Source material:
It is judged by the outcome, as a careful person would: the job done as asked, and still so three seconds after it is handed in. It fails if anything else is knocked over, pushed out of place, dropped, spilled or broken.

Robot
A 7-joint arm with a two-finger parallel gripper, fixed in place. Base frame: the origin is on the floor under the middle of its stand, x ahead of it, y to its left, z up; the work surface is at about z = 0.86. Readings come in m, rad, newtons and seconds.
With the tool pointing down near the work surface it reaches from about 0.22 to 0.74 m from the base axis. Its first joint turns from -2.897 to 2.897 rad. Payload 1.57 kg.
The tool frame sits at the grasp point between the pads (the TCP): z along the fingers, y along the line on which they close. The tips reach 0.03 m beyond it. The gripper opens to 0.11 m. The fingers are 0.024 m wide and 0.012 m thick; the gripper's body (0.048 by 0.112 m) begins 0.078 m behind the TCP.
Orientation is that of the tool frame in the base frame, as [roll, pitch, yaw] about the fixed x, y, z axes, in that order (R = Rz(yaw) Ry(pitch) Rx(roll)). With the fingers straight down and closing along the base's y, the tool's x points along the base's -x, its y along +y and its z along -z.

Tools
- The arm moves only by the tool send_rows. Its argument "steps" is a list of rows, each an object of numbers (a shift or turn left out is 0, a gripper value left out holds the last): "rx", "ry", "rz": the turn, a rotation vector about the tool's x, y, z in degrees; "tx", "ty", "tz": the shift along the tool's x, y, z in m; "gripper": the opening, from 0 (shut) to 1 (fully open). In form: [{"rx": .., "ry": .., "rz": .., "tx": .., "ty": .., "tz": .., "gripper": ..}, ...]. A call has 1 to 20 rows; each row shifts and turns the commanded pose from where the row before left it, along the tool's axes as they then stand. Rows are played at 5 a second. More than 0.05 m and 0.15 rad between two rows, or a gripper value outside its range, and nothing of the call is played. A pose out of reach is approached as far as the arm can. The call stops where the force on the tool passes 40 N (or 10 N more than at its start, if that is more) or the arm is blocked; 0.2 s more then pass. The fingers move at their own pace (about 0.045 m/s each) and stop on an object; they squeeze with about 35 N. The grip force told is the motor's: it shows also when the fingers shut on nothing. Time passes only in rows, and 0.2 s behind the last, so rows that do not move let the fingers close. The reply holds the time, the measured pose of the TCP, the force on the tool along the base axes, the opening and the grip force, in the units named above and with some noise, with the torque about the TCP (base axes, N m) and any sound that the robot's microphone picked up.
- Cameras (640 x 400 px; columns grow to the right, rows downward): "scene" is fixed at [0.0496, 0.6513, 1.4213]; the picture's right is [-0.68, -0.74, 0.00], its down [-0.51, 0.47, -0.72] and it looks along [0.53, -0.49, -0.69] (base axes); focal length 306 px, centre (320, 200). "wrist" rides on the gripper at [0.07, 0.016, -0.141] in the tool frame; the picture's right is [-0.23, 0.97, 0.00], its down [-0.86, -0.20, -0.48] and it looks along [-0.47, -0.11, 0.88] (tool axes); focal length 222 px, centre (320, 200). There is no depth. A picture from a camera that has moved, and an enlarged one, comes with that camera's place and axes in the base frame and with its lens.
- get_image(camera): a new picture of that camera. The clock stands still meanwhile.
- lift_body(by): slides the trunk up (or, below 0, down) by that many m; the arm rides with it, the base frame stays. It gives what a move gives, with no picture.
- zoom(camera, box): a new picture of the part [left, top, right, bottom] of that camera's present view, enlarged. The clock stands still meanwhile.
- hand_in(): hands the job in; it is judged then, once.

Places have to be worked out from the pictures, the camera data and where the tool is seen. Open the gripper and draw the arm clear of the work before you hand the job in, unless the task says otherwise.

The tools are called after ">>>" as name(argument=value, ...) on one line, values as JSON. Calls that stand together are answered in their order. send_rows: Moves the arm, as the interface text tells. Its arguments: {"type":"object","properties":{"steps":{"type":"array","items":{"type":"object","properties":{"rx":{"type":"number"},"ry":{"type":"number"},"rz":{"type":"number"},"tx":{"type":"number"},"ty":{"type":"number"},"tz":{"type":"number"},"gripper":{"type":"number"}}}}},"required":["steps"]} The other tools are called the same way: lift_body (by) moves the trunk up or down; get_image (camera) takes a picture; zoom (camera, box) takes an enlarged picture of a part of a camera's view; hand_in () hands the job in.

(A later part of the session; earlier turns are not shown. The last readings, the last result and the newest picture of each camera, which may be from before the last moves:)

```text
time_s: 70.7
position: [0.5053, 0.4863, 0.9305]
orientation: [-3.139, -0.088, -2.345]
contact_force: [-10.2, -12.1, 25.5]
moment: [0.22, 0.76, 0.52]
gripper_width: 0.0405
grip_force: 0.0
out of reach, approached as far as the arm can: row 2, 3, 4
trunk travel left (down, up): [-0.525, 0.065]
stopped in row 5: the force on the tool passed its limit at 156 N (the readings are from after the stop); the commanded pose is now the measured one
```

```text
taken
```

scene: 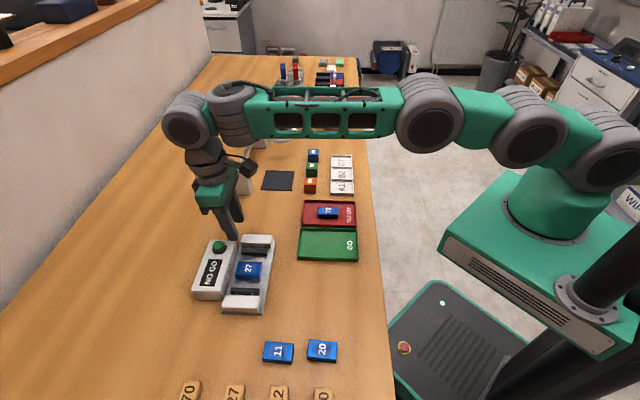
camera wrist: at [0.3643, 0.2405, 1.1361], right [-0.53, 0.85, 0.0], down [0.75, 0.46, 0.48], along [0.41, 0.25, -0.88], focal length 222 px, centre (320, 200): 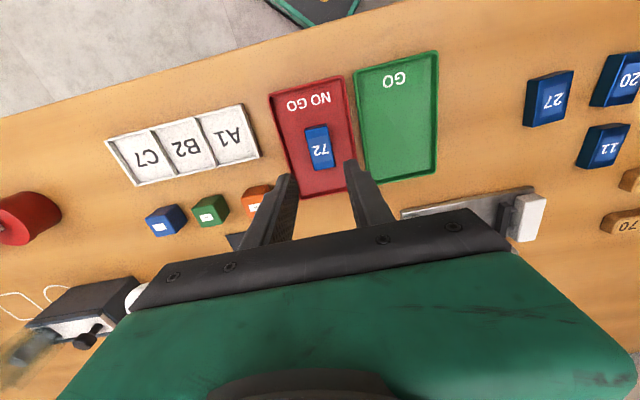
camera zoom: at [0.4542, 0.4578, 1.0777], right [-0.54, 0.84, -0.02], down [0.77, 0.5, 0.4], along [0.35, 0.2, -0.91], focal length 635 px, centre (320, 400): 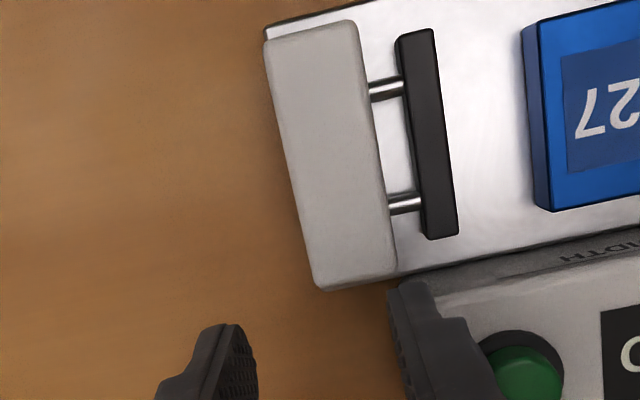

Instructions to follow: Say how many lines include the word "meanwhile"; reply with the number alone.

Worked answer: 2